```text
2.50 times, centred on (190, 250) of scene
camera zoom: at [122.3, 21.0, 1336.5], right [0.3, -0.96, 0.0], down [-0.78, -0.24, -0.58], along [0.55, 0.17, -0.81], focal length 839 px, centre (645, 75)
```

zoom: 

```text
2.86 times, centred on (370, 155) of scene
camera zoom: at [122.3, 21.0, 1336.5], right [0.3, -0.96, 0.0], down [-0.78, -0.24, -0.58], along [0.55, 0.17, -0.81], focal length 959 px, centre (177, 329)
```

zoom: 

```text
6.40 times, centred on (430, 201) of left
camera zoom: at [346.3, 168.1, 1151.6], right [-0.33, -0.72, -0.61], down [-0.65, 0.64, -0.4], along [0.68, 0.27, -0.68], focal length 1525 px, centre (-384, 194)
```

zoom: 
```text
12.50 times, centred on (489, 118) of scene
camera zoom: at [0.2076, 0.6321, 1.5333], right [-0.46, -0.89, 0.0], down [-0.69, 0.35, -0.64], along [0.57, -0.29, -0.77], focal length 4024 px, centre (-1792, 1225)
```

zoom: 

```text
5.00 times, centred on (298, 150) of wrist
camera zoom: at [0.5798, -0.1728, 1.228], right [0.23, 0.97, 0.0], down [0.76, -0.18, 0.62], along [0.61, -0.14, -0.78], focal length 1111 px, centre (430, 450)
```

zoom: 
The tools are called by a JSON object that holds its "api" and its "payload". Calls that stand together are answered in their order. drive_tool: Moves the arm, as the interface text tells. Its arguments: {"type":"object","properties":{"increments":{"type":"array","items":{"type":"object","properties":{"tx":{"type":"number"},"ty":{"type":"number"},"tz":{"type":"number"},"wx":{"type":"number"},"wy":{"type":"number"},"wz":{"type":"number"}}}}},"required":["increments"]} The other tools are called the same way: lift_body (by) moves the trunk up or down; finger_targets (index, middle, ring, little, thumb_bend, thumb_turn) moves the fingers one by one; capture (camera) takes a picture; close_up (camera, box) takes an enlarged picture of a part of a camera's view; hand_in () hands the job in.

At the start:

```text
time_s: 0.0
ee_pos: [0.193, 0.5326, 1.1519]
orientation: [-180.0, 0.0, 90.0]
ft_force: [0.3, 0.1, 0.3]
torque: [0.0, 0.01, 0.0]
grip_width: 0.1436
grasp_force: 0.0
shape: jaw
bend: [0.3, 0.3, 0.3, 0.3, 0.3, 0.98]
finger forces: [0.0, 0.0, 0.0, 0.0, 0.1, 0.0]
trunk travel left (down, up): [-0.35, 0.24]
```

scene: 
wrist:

· · ·

[YOUR TASK]: Each line in the listing above either holds the string "camera" or does not; state how many do, giving the number only.

[COMPLETE RESPONSE]: 6